### Quoted passage
Living off the land

3 November 2015
I watched a BBC documentary on UTube while I was ironing yesterday. It showed a Hutterite community, living on the Canadian prairies, who had voluntarily cut themselves off from the rest of the world. The entire program was interesting but what I liked most was how this small community banded together and as a group of about 160 people in numerous large family groups, sustained themselves and earned a living. They had dairy cows and a chicken farm and the community provided the workforce for the cows to be milked every day and to get the chickens to eggs and meat. There was no outside help. It is their way for the women to work in the home while caring for the family, the children went to primary school and the rest of the people there all had a job working for the collective good of the group. Unfortunately I can't say everyone was happy but they were all productive.

Making your own soap and laundry products will give you good quality cleaning products with far fewer chemicals, while reducing the cost of living.
Growing calendulas and other flowers and herbs allows you to add beneficial extras to your soap and cleaners without added cost.
You can make good bread for less than you buy it for.

As most of you know, I'm old enough to have been in my in my teens and 20s during the sixties. Many hippies went back to the land then and while most of them lived in poverty, some thrived. Then in the 1970s, during the world-wide oil crisis, people from all walks of life tried to make good lives working their own land. 

Now in 2015 it is still possible, through hard work, organisation and planning, to work your own land so that it sustains you. There are a number of people who read this blog who do exactly that. Usually they have paid off a mortgage or are close to it, and they give up a full time job and use that time to work the land instead. They still need to earn some money though. Often one part of a couple will go out to part-time work. Or they both work part-time and have the equivalent of a full-time wage. That cash money goes towards bills for phone, electricity, clothing, shoes, health, transport and possibly travel and entertainment.

You'll need to develop the skills to help you store an abundance of food when certain things are in season. Knowing how to preserve/can food will give you seasonal food in the form of jams, sauces and relish even out of season. It will also give you a variety of food all through the year without having to go to the supermarket to get it.

### Exercise
Your answer continues the quoted passage from its final sentence.

(Records from a data source)
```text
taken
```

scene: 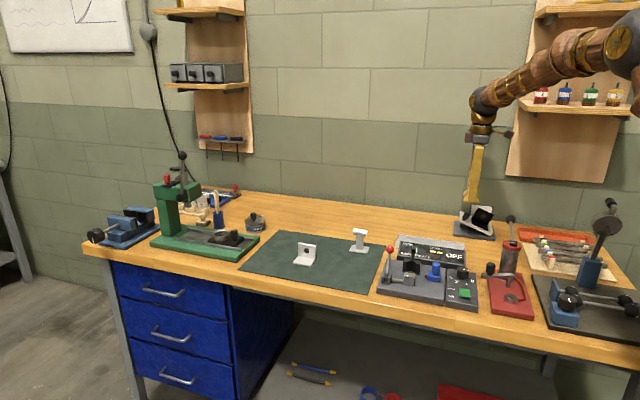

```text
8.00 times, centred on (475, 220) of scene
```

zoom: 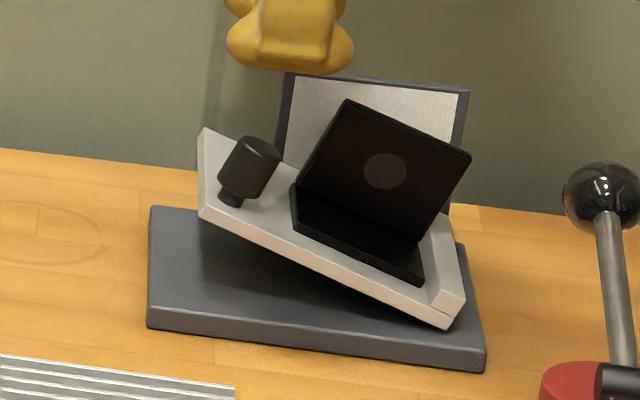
---
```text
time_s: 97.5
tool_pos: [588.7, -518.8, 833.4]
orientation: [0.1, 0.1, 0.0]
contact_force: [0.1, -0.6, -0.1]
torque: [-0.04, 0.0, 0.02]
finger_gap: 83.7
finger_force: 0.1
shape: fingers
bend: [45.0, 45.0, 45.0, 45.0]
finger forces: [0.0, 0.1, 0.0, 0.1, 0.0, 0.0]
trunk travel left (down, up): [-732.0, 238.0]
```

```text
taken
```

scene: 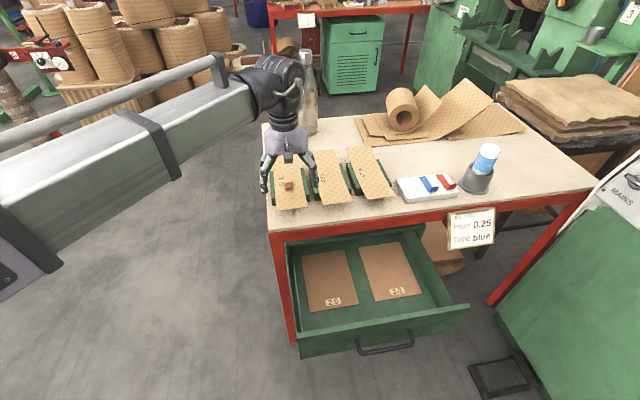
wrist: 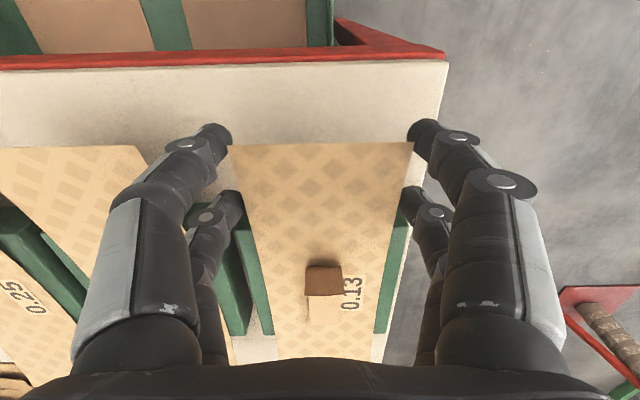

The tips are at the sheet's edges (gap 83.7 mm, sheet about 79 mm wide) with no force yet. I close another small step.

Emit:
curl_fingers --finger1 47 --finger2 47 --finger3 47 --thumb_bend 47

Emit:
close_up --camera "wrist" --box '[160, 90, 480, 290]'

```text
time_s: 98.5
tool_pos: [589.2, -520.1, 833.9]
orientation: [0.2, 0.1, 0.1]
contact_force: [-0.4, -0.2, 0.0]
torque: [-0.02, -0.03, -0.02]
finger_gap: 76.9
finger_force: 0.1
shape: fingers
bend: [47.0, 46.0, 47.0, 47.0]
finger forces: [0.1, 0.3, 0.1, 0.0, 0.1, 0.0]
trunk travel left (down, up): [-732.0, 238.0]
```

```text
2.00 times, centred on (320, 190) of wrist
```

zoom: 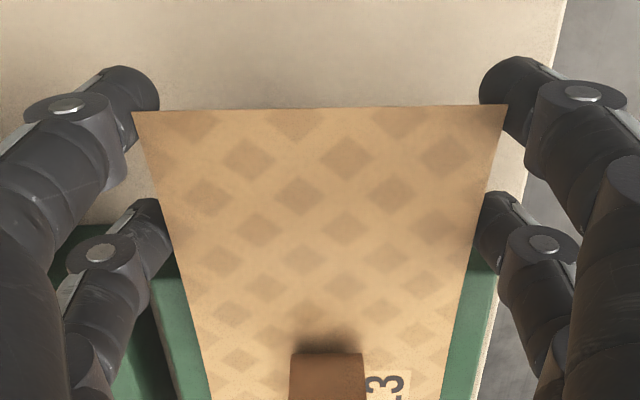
==
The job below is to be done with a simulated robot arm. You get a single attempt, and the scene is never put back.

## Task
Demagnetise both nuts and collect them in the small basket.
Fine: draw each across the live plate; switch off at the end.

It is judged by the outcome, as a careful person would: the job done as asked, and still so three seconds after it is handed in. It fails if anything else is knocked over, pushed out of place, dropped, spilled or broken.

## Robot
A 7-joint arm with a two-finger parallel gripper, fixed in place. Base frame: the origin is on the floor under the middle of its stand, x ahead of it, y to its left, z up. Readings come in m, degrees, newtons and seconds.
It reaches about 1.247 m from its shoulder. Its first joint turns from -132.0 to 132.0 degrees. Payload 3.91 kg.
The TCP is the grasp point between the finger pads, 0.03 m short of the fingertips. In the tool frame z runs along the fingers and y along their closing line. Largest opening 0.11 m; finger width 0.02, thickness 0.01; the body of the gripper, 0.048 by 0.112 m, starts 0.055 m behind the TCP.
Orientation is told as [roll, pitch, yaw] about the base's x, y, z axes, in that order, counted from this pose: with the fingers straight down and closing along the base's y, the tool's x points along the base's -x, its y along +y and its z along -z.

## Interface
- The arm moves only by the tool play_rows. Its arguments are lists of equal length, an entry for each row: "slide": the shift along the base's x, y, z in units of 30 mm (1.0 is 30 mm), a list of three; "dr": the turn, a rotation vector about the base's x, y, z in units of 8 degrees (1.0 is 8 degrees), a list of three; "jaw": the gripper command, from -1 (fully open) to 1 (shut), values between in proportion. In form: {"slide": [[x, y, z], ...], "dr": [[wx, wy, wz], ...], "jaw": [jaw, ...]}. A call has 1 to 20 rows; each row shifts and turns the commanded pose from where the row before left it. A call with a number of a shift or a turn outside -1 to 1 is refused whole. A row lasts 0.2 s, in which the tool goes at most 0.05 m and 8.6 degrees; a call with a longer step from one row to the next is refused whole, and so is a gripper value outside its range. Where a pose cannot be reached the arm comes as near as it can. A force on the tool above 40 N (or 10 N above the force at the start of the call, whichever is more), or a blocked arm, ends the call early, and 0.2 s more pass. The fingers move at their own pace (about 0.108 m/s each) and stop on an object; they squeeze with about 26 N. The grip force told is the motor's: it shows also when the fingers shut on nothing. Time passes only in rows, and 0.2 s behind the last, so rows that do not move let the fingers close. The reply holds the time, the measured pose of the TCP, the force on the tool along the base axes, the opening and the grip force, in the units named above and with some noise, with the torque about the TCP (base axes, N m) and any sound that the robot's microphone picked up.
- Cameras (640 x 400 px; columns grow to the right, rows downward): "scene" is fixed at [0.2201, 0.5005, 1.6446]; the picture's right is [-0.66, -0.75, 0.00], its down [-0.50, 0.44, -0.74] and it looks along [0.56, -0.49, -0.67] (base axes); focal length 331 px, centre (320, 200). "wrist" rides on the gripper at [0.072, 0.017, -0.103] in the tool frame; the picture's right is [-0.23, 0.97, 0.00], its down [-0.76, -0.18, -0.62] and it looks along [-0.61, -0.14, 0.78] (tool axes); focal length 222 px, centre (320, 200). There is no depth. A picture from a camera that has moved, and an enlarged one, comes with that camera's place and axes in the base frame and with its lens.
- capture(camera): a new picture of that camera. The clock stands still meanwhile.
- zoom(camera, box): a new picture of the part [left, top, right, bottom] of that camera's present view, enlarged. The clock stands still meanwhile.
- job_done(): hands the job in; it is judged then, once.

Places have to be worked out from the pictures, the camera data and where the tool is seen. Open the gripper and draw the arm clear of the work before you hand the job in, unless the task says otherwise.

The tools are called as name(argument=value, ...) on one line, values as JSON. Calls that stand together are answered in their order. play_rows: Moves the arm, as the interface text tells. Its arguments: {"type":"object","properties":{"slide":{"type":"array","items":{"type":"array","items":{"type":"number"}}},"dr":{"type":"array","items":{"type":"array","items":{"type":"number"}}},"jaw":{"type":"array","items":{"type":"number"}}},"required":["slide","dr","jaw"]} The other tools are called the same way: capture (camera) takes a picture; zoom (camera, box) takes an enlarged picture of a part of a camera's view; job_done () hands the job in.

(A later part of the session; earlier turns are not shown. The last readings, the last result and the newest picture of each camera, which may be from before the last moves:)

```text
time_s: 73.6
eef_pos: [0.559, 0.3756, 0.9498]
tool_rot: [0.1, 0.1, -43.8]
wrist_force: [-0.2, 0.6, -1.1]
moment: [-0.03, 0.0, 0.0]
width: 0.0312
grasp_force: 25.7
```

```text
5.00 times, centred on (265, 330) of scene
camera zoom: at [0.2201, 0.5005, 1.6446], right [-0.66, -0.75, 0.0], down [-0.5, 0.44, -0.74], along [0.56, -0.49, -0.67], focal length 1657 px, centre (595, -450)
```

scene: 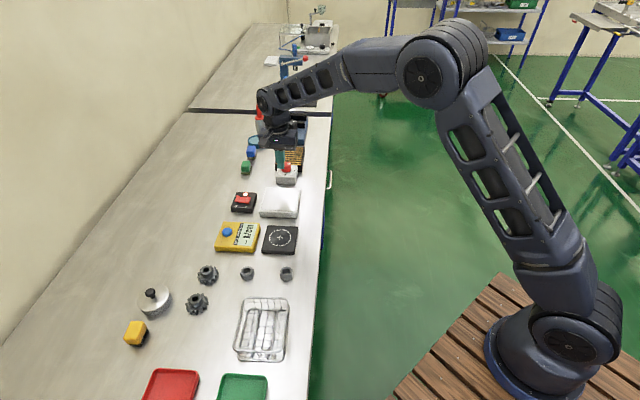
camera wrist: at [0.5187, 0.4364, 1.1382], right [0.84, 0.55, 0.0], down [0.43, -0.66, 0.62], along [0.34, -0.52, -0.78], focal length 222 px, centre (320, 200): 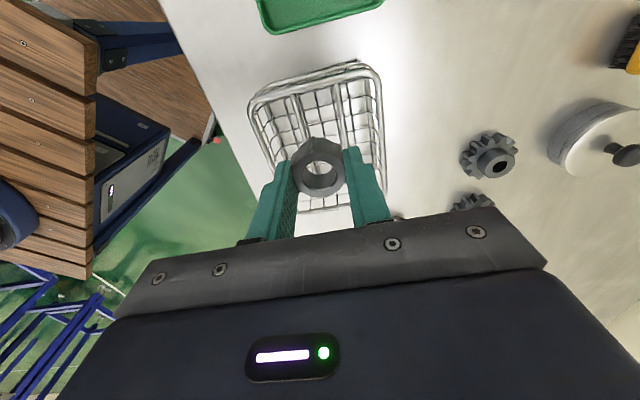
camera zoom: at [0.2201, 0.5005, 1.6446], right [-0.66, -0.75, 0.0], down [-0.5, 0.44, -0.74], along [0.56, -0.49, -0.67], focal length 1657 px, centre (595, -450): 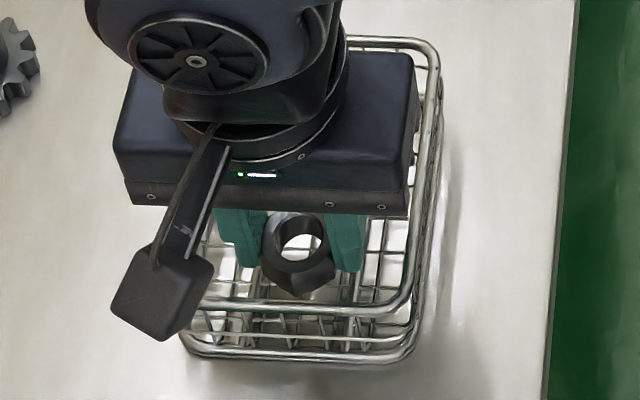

### Reply
If you have a house cow or goats, you can make a wide variety of dairy foods, including butter to spread on your bread.
Saving the seeds of open pollinated vegetables provides heirloom vegetables and fruit without having to buy new seeds every year. 
Pure breed chickens, with the addition of a rooster, will give you a continuous supply of chickens for eggs and meat.

John Seymour wrote an excellent book The New Complete Book Of Self Sufficiency * (UK) that gives details of backyards, one acre and five acre plots and how you can best manage them. And Carla Emery (USA) has her widely read book The Encyclopaedia of Country Living *. Sadly, both these authors are dead now, but I have had both these books for many years and I am happy to recommend them to you. There are two Australian books I can recommend too - The Permaculture Home Garden by Linda Woodrow and Backyard Self Sufficiency by Jackie French. Three of these books guided me early on. All the authors lived this life for many years and built their skills by doing what they write about. They share good ideas on how to do things most books don't even mention.  *If you're in Australia, all these books are available locally from Booktopia.

These photos of our vegetable garden are from a few years ago when we grew as much as we could. This gave us the opportunity to freeze and preserve the excess for later in the year.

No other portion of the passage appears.